Campos-Duffy did not directly address criticism that associating black people with public housing was a stereotype. She said that she based her comment on a recent conversation with one man who is African-American, not multiple African-Americans, as she originally stated.

“I mentioned it because I HAD just spoke to an African American who complained to me about never seeing this level of media attention about Black kids being separated from their parents and that some of the facilities he saw looked nicer and safer than the projects he grew up in,” she wrote.

Online, critics pointed out that all kinds of people live in public housing and that children there are not kept in cages. The New York City Housing Authority, the country’s largest public housing authority, served about 171,000 families in public housing as of Jan. 1, 2015; 45 percent were black, according to data the agency provided on its website.

Campos-Duffy, a former reality TV star who appeared on MTV’s “Real World: San Francisco” in the early 1990s, is now a television personality who offers commentary on everything from politics to parenting. Last year, she was included on Newsmax’s list of the 50 most influential Latino Republicans. She is married to U.S. Rep.

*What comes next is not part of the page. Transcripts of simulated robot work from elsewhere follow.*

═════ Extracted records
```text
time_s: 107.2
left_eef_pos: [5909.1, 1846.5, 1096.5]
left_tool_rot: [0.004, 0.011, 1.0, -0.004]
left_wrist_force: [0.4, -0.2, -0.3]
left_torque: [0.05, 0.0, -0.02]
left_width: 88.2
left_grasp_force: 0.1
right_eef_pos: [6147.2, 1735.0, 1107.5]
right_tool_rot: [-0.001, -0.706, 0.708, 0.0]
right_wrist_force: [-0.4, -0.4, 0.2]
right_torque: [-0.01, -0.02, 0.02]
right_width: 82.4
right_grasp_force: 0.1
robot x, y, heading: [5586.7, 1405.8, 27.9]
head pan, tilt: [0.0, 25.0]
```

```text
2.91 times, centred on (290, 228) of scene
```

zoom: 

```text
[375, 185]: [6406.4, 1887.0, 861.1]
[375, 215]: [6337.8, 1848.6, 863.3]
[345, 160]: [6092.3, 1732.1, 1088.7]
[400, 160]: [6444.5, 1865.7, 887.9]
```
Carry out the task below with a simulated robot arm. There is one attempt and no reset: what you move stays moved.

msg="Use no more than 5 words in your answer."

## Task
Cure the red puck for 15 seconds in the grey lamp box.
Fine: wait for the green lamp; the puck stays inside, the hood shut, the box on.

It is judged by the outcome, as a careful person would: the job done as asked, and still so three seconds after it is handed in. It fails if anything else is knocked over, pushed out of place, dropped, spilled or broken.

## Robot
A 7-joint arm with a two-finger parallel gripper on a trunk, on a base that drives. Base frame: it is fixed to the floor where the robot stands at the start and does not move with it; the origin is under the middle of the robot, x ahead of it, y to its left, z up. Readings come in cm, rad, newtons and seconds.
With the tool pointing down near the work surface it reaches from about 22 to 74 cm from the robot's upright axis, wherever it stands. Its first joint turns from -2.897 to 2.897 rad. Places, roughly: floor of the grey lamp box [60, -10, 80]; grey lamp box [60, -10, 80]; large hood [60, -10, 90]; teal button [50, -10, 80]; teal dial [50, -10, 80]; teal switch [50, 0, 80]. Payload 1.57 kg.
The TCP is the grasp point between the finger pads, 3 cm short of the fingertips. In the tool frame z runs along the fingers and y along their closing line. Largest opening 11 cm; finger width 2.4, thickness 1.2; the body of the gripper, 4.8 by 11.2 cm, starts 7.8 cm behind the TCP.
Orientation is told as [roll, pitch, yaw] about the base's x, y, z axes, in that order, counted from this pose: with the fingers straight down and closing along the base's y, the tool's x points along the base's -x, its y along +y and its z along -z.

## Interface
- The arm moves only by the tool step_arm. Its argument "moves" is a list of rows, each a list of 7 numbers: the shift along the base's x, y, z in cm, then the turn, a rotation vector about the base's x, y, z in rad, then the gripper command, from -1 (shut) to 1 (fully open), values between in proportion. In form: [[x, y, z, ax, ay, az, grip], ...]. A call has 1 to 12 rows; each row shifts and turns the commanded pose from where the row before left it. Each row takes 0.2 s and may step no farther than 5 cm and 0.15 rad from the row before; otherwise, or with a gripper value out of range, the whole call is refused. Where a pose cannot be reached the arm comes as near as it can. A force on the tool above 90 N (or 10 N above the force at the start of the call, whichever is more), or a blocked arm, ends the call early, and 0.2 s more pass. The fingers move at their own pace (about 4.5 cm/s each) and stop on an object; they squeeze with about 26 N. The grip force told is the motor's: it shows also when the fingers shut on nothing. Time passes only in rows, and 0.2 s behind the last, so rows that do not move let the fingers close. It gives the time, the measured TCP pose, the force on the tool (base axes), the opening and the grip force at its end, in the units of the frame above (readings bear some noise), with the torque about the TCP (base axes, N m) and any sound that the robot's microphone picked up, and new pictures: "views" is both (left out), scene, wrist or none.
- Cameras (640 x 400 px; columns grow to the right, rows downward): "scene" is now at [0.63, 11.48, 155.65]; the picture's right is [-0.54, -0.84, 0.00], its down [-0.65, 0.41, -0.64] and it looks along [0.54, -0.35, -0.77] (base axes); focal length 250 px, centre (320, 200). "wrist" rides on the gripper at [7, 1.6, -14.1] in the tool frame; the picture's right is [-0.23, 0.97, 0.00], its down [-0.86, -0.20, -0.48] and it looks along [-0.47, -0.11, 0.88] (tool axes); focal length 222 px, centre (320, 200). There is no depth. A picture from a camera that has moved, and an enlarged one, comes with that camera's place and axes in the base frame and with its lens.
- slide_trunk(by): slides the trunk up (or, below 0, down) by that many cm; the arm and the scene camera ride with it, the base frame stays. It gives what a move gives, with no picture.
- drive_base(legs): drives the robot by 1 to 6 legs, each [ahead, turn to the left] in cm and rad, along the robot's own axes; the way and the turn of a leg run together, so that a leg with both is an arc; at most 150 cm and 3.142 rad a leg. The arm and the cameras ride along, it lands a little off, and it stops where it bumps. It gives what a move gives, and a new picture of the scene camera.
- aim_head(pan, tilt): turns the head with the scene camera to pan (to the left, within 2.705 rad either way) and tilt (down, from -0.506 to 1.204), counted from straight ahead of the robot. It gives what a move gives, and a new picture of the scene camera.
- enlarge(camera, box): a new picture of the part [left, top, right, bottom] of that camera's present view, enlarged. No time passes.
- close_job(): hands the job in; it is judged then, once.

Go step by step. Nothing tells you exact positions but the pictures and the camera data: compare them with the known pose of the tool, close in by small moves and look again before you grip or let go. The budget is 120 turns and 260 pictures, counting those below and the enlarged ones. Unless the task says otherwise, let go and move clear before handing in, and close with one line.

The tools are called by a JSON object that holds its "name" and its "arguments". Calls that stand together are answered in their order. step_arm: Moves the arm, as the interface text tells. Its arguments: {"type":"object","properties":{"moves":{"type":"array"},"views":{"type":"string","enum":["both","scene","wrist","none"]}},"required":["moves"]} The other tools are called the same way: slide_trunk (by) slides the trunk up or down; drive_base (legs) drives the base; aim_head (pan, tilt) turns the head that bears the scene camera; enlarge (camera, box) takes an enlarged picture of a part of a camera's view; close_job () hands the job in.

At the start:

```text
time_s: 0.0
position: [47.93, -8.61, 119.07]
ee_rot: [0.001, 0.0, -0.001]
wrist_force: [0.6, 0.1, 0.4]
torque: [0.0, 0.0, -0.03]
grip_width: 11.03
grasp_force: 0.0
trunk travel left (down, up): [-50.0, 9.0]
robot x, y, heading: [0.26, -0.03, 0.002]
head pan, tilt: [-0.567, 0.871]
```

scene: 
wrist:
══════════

Sean Duffy, R-Wis.

During her appearance on “The Ingraham Angle” on Thursday, Campos-Duffy discussed immigration detention centers, including Melania Trump’s visit to the border. Her appearance came just a few days after the show’s host, Laura Ingraham, drew criticism for describing the centers where the children were being held as “essentially summer camps.”

Both Ingraham and Campos-Duffy referred to an article that described a facility for unaccompanied immigrant children as similar to a boarding school. The article, in The San Diego Union-Tribune, reported that the facility had classrooms and a play area with soccer goals, for example.

On Friday, Campos-Duffy wrote that she was not surprised at the reaction to her comment, which she said came from the political left.

"Conservative minorities are accustomed to being attacked for telling the truth,” she said.